Le niveau de compétences spécifiques considéré comme acquis est en moyenne supérieur ou égal à celui estimé requis dans leur.s emploi.s pour l’ensemble des compétences évaluées par les 971 jeunes diplômés interrogés. De plus, parmi les compétences spécifiques proposées aux enquêtés, l’analyse montre peu de déficits pour les compétences propres à la spé­cialité du diplôme. Du point de vue des jeunes diplômés, les formations de niveau bac+5 dispensent donc un niveau de compétences spécifiques suffisant pour entrer sur le marché du travail.
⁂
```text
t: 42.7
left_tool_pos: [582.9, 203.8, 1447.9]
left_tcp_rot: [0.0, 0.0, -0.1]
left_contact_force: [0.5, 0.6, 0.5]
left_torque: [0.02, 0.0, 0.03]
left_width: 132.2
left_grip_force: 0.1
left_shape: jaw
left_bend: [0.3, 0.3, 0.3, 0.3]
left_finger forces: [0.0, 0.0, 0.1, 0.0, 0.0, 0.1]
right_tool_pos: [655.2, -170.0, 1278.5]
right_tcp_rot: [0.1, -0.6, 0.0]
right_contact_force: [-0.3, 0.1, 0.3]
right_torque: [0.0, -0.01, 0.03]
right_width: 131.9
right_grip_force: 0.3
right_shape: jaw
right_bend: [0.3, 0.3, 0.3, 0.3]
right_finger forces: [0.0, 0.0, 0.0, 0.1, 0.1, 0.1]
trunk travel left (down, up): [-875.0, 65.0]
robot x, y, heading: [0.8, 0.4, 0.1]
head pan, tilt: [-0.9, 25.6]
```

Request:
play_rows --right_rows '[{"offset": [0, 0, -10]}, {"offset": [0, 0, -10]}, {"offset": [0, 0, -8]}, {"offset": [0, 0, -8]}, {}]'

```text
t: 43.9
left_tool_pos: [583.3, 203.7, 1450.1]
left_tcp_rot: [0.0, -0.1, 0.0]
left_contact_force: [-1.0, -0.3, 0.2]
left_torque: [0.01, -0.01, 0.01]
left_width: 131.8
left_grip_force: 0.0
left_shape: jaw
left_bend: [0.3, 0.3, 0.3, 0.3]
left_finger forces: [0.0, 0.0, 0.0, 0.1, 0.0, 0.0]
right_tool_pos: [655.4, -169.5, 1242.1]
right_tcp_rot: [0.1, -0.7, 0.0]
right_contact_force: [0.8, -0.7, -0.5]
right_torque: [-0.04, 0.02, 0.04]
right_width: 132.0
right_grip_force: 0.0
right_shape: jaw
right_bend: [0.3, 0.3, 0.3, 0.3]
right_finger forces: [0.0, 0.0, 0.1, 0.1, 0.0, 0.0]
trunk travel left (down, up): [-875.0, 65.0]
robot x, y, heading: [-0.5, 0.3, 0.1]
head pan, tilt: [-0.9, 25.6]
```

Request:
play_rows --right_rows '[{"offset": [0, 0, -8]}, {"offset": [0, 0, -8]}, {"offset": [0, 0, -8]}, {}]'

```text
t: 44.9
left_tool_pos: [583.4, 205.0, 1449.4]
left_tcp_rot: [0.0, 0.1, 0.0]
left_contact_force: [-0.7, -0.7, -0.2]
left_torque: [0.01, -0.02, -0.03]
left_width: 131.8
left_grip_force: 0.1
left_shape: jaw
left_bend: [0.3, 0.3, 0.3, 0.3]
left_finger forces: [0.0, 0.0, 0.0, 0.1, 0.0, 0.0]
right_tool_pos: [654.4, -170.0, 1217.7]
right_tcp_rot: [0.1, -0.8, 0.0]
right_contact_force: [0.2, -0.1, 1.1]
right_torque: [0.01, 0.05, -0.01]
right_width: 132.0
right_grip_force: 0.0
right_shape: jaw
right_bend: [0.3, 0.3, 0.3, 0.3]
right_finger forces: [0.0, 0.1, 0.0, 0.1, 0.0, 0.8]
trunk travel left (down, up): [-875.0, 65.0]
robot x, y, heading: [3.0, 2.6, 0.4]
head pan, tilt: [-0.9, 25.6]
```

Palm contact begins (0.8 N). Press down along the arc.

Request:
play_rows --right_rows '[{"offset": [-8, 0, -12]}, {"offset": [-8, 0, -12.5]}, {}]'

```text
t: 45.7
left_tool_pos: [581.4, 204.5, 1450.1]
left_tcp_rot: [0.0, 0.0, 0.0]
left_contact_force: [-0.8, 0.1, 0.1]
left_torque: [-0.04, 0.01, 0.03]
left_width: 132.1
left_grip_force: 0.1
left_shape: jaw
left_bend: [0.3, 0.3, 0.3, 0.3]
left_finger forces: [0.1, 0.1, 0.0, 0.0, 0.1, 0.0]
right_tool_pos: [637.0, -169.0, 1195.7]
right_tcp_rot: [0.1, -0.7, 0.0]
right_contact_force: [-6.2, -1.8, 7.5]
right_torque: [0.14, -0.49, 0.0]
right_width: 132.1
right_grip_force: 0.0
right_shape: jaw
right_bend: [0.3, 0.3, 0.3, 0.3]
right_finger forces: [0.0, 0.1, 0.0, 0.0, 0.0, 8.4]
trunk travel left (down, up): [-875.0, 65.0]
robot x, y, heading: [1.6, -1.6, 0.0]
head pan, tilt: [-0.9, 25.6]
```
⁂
Il semble cohérent que les individus déclarent peu de lacunes en compétences spécifiques, puisqu’ils les mobilisent peu dès lors qu’elles sont trop spécialisées. Quand des déficits sont mentionnés, ils concernent essentiellement des compétences qui seraient de toutes façons trop « pointues » ou dépendantes du contexte d’emploi, pour être enseignées au sein de formations destinées à l’exercice de professions variées. Les jeunes interrogés insistent aussi sur le fait qu’il est possible de se former, voire de se spécialiser en cours d’emploi.
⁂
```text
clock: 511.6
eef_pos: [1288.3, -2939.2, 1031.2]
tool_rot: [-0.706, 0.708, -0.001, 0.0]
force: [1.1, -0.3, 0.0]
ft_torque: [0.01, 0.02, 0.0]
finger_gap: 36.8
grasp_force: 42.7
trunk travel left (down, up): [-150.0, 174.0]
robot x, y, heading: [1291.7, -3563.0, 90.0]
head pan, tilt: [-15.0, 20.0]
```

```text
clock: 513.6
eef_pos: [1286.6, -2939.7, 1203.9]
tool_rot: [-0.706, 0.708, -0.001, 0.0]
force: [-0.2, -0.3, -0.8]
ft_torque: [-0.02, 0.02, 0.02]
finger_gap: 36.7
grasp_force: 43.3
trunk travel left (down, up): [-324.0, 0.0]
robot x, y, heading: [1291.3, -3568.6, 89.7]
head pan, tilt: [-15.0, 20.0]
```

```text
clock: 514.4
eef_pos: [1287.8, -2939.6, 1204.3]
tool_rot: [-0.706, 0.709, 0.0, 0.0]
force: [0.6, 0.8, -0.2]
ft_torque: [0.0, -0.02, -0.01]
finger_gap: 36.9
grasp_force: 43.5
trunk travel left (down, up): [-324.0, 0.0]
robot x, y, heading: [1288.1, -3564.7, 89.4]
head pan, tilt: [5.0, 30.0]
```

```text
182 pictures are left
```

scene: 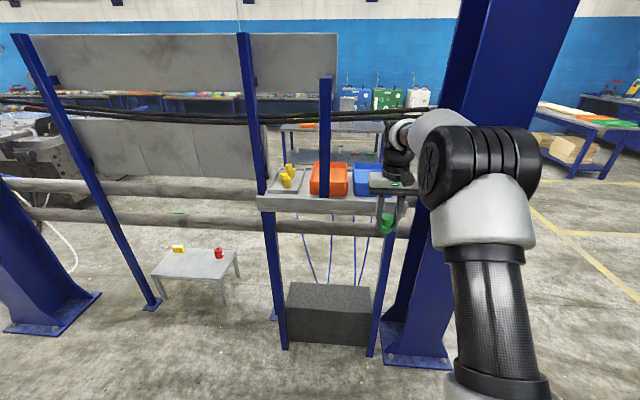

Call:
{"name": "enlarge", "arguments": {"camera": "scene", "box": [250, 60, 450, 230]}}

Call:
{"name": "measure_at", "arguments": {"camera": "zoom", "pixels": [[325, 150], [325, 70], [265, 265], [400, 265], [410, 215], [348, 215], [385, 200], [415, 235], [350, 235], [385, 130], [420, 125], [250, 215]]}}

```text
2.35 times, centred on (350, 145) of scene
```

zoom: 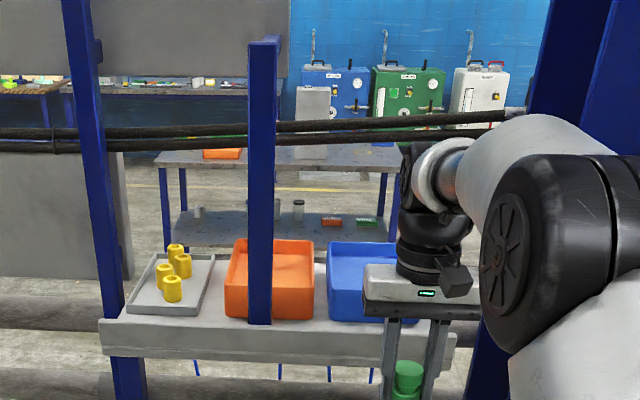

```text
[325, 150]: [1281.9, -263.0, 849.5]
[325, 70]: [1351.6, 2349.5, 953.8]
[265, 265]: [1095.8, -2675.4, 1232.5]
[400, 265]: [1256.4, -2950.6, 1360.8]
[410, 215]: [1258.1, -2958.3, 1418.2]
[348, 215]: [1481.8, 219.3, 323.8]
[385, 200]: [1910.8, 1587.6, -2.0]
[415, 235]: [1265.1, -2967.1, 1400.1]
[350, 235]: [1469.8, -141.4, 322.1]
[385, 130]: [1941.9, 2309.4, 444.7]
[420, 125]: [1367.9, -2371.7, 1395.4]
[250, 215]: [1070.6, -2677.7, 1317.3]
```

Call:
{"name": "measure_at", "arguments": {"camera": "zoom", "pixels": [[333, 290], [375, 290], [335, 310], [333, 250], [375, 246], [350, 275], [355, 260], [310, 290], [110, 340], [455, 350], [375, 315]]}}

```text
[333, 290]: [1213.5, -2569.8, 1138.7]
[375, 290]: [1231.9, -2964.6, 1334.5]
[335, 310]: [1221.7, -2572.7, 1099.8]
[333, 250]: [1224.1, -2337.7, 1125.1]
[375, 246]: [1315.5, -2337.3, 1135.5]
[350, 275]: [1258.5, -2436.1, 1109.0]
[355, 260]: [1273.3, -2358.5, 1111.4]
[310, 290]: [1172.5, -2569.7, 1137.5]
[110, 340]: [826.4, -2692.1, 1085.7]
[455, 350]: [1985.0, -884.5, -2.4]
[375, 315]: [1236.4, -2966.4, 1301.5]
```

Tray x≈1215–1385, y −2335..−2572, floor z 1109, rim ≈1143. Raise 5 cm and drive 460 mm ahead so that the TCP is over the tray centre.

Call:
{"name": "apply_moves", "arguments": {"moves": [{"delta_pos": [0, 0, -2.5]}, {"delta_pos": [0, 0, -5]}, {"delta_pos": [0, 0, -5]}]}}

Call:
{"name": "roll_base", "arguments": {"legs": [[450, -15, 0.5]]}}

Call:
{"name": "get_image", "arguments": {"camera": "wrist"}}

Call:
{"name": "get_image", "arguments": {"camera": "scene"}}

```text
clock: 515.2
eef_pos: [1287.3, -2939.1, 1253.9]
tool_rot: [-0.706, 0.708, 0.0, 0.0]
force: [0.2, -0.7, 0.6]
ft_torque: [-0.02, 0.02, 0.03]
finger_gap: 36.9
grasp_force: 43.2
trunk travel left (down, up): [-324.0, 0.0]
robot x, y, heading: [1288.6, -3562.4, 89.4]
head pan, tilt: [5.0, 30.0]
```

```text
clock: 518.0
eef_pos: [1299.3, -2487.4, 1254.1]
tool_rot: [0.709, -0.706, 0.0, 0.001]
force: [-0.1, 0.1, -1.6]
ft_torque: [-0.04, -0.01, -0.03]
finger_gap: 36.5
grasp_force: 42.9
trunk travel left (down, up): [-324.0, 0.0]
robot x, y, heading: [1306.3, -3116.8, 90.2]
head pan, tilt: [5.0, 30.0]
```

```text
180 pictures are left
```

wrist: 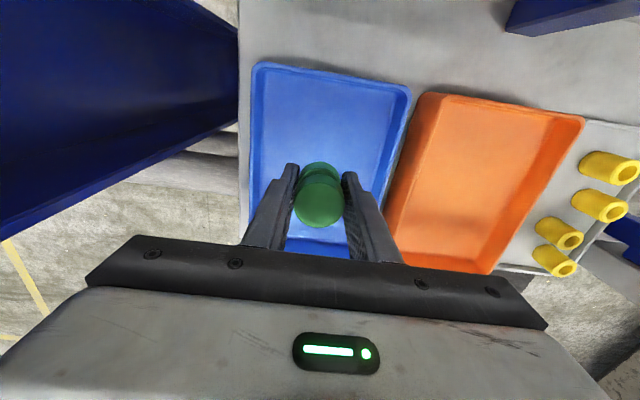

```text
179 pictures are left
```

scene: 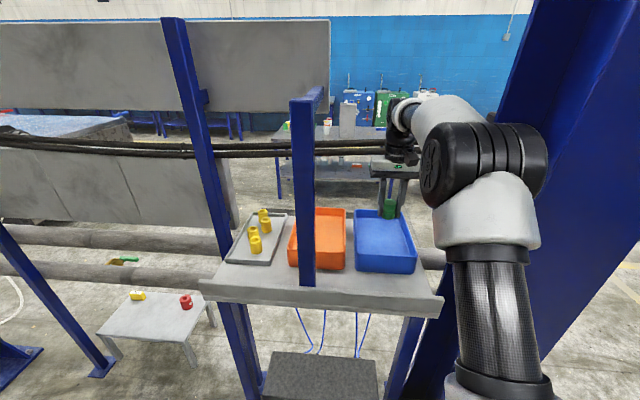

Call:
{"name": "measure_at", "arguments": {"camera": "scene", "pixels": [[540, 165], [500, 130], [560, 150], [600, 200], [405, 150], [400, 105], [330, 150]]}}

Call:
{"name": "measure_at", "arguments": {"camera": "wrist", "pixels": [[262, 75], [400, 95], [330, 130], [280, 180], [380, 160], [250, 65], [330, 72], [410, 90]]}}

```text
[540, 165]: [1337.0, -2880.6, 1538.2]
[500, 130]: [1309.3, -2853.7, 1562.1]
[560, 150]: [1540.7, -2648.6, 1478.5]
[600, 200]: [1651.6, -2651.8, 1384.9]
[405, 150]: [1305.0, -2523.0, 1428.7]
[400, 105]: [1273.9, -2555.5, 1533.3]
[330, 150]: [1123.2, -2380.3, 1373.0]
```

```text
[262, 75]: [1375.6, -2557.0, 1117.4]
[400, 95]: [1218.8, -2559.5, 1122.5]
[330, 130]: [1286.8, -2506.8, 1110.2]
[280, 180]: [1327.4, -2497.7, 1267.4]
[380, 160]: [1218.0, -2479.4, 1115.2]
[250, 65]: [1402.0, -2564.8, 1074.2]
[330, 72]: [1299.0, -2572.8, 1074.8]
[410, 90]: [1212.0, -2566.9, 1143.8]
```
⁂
Plus encore, les entretiens révèlent que les compétences spécifiques acquises en formation semblent surtout valorisées dans leur dimension transversale. En effet, ce ne serait pas tant leur caractère technique qui importerait, que les capacités à acquérir d’autres compétences qu’elles suscitent.

Ceci  témoigne donc à la fois de la difficulté, voire de l’impossibilité d’offrir des formations parfaitement adaptées à des emplois donnés, mais aussi potentiellement de l’inutilité d’un tel objectif.  
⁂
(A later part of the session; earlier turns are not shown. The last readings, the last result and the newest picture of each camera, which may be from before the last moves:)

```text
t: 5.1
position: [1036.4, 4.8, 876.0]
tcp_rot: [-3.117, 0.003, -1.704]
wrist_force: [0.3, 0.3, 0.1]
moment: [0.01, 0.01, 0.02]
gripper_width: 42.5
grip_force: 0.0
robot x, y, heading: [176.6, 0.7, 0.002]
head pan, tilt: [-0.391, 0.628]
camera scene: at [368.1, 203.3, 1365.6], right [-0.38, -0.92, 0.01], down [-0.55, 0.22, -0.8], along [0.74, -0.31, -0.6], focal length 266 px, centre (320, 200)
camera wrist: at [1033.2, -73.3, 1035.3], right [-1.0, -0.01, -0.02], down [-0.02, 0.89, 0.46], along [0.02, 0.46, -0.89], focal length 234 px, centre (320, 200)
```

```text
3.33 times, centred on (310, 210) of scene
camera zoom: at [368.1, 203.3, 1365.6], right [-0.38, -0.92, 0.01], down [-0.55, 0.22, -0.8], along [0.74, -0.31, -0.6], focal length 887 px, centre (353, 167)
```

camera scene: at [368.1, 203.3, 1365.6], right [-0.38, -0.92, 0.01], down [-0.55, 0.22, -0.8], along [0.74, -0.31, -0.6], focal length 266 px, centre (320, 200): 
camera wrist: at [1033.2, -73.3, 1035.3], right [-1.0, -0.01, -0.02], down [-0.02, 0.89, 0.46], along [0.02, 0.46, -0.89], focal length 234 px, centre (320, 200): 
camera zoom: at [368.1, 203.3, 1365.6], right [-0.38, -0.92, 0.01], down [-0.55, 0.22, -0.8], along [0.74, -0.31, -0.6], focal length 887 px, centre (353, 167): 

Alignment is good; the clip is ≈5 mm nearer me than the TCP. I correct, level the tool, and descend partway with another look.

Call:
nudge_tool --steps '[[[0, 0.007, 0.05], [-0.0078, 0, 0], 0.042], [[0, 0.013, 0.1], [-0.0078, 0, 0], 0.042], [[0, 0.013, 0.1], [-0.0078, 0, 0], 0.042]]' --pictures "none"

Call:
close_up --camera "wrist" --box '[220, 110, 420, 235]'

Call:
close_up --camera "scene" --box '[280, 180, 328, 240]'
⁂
Les compétences des bac+5 : adaptation plutôt qu’adéquation à l’emploi ?

Les constats statistiques, issus des perceptions des étudiants, ne valident donc pas la vision « adéquationniste » à la française prônant une professionnalisation et une spécialisation des formations initiales. Le niveau des compétences spécifiques acquises en formation au niveau bac+5 apparaît en effet excédentaire du point de vue des diplômés.

A contrario, le niveau de compétences transversales acquises en formation initiale est jugé inférieur au niveau requis dans l’emploi dans les questionnaires, ce qui est nettement confirmé dans les entretiens avec les diplômés. Leurs propos et la description qu’ils font de leurs activités professionnelles interrogent en outre la distinction même, inscrite dans les catégories institutionnelles, entre compétences générales et spécifiques.

Plus généralement, les jeunes diplômés estiment que les compétences les plus utiles sont celles qui  leur permettent de s’adapter, ou «  d’apprendre à apprendre ». Dans ce domaine, ce sont davantage les compétences transversales qui sont plébiscitées. Par ailleurs, ils estiment que leur formation, même si elle est considérée comme professionnelle, n’est pas la seule « source » de compétence. De fait, ce qui a pu manquer à leur formation initiale peut être compensé par d’autres formations antérieures, des expériences personnelles,  de la formation continue ou « sur le tas », voire pour certain par ce qu’ils décrivent comme leur « personnalité », et qui renvoie plus à leur socialisation.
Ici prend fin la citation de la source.